It's become an obsession of mine. With the imminent collapse of the fossil fuel system, combined with my "Buy Fresh, Buy Local" mindset, the natural course of things is to preserve foods that will be accessible sans power. Also, since I'm particularly sensitive to sugar for some reason, and have found through personal experience that freezing diminishes taste and texture, I've decided that dehydration is the way to go.
I bought this dehydrator about 20 years ago. It's still kicking. Of course there are natural ways to dehydrate food; I'm currently dehydrating some elderflowers in my shed as we speak; but I digress.

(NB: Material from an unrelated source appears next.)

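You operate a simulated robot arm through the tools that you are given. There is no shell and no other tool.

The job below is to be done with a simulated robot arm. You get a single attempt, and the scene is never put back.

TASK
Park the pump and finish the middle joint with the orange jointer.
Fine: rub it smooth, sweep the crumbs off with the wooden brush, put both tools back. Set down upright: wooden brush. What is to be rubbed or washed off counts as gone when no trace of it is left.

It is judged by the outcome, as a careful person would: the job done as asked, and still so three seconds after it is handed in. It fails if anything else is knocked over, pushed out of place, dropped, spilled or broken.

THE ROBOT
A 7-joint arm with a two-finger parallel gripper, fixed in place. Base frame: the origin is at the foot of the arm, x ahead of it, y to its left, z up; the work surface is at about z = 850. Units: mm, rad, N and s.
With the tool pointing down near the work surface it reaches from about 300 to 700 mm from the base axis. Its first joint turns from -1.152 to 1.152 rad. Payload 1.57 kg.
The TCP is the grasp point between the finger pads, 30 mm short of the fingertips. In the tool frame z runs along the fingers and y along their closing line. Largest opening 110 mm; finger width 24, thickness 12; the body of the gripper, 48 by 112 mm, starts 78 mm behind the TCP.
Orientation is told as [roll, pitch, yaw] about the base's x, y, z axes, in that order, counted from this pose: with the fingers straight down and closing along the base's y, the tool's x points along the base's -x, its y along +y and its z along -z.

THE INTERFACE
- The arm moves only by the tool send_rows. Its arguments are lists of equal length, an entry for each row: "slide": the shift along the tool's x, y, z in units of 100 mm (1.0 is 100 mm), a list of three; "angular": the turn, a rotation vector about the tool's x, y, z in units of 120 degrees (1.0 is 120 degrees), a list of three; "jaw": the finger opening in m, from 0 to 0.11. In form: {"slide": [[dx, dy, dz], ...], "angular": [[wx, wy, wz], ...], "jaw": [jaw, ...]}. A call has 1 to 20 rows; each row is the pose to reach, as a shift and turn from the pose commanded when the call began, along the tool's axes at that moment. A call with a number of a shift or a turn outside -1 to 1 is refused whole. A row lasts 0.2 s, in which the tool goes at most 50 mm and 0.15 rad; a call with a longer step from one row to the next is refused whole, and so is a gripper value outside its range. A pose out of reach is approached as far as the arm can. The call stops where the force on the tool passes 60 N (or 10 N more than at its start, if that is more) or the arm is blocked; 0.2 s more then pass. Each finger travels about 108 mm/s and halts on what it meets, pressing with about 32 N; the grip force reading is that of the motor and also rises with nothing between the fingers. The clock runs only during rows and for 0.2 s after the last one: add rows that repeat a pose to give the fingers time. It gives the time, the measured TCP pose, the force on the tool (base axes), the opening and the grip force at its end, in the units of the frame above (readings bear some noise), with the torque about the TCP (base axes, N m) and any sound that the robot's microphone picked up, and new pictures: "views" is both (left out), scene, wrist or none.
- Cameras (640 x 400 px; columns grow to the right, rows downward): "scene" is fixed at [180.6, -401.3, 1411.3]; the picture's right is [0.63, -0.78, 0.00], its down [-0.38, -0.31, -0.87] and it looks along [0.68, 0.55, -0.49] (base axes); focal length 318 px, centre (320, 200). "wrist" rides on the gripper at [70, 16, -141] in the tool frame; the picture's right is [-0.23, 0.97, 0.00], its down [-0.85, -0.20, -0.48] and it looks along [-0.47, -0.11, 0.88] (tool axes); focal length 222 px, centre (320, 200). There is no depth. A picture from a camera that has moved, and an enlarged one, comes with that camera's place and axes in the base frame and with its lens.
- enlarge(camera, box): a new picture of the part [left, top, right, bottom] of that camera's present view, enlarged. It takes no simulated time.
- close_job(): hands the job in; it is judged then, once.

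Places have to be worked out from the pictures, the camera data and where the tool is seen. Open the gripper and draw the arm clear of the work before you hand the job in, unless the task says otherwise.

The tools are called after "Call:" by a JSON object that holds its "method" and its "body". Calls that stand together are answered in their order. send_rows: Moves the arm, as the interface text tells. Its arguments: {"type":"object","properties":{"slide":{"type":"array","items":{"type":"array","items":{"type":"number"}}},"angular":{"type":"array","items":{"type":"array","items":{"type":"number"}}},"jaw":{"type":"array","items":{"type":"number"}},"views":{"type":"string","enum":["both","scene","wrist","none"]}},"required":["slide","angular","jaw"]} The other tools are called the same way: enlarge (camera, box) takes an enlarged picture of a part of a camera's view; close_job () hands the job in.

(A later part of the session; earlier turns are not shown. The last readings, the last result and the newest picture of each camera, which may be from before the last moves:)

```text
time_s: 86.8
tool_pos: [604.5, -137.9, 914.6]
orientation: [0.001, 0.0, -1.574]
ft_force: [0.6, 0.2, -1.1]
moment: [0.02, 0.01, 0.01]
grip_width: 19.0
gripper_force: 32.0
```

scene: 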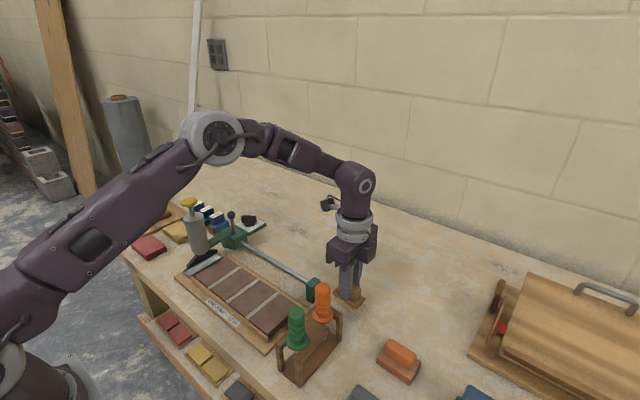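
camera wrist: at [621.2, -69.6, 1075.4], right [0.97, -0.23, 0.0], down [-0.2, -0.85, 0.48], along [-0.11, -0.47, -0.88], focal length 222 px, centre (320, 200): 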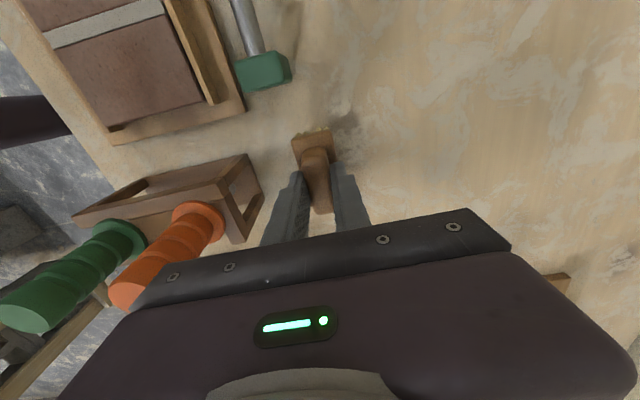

|Nearly Antique Plastic Dehydrator (I'm Getting Old. YAY!)|
First, you clean and half the strawberries. Mine were grown in Amish country (just a hop over the county line in Kutztown), and are natural and local. Beautiful, aren't they?
|You KNOW I Ate Some...|
Stack those trays up. If you have multiple trays, you'll save energy, because it will take the same amount of time to do 6 as to do 2. The trays weren't cheap, as I recall (it's been awhile), but they have more than paid for themselves.
|Use the Proper Heat Setting|
They shrink way down. Down to 20% of their original volume, as I calculate...
I almost always dehydrate overnight, and that worked fine for these goodies. I found that 5 quarts of fresh fruit equalled 1 quart of dried. So I made 2 dried quarts for the winter. That should hold us.
They taste wonderful: concentrated strawberry goodness. I can just imagine them in oatmeal, on cereal, in cream-of wheat, or bread pudding...spring goodness in the deep winter. Yum.
|Beauty is Only Skin Deep|
"The month of June's full Moon's name is the Full Strawberry Moon. June's Full Strawberry Moon got its name because the Algonquin tribes knew it as a signal to gather ripening fruit.
It was often known as the Full Rose Moon in Europe (where strawberries aren't native)."